NEW YORK – Everytown for Gun Safety, the country’s largest gun violence prevention organization, on Thursday filed an amicus brief in Kanter v. Sessions urging the U.S. Court of Appeals for the Seventh Circuit to uphold the state and federal prohibitions on felons possessing firearms as applied to a convicted felon who spent a year in jail after being convicted of mail fraud. The brief, prepared by Gupta Wessler PLLC and Everytown’s litigation team, makes legal and historical arguments showing that felons may be barred from possessing firearms under the Second Amendment and that there is wide agreement on this point in federal appeals courts across the nation.

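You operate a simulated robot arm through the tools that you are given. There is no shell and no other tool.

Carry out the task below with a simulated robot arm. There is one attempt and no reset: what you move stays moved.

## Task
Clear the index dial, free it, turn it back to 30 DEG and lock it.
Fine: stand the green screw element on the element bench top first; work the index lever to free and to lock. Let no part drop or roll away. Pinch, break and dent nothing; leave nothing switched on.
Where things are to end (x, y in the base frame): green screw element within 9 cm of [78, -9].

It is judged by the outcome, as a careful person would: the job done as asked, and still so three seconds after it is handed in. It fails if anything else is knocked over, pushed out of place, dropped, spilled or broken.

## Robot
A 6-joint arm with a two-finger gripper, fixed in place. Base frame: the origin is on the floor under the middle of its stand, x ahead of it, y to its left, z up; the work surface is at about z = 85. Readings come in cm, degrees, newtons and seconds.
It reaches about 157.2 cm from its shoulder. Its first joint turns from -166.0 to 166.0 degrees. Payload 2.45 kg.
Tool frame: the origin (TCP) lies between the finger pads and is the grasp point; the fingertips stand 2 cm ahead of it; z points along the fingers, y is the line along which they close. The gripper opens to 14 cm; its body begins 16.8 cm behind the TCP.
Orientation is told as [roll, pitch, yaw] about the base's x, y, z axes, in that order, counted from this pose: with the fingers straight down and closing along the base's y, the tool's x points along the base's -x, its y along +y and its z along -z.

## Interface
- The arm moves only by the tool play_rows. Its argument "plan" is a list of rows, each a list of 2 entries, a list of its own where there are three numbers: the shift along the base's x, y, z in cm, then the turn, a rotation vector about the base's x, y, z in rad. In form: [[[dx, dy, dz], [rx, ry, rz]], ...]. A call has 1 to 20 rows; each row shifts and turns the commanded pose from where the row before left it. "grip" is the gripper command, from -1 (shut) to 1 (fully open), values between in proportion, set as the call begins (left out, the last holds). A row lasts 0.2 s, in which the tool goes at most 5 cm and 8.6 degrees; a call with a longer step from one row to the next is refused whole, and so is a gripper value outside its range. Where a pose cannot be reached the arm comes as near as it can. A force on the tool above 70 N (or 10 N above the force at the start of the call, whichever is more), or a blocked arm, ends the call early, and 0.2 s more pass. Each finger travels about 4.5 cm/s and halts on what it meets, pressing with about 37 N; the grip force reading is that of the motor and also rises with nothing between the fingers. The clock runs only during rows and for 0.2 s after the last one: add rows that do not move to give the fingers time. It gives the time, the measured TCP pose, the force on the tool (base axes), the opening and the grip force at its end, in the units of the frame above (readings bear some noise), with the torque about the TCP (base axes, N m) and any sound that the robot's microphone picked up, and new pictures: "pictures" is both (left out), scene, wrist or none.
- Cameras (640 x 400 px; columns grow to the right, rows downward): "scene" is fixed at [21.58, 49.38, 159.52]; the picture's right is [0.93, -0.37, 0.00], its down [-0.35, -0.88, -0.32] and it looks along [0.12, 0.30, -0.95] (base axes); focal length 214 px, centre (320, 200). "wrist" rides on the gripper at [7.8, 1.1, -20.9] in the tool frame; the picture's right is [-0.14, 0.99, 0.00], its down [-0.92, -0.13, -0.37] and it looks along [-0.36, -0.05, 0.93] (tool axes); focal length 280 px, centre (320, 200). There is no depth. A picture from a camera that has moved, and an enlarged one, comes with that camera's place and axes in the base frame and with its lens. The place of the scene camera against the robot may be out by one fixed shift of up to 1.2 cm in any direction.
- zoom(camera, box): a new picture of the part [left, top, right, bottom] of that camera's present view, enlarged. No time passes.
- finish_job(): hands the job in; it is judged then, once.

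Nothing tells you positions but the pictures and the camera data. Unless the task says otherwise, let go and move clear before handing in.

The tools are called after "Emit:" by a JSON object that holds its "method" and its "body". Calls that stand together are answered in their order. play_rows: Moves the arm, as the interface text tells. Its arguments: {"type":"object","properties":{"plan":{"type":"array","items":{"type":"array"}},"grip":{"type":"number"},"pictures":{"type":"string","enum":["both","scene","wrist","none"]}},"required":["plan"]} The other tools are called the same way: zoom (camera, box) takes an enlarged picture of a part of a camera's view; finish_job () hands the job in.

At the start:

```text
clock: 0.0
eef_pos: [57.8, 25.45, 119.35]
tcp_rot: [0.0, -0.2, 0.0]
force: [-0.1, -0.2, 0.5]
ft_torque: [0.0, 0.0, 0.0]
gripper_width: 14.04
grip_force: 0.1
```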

STATEMENT FROM ERIC TIRSCHWELL, LITIGATION DIRECTOR FOR EVERYTOWN FOR GUN SAFETY:

“State and federal laws prohibiting felons from possessing firearms are some of our country’s most important public safety laws. The Seventh Circuit should follow the lead of nearly every other circuit and reject efforts to call this important public safety law into question.”

SUMMARY:

Under federal law, people convicted of crimes punishable by more than one year imprisonment are prohibited from possessing firearms.Similarly, in Wisconsin, anyone convicted of a felony in Wisconsin or a crime in another state that would be a felony in Wisconsin is prohibited from possessing firearms.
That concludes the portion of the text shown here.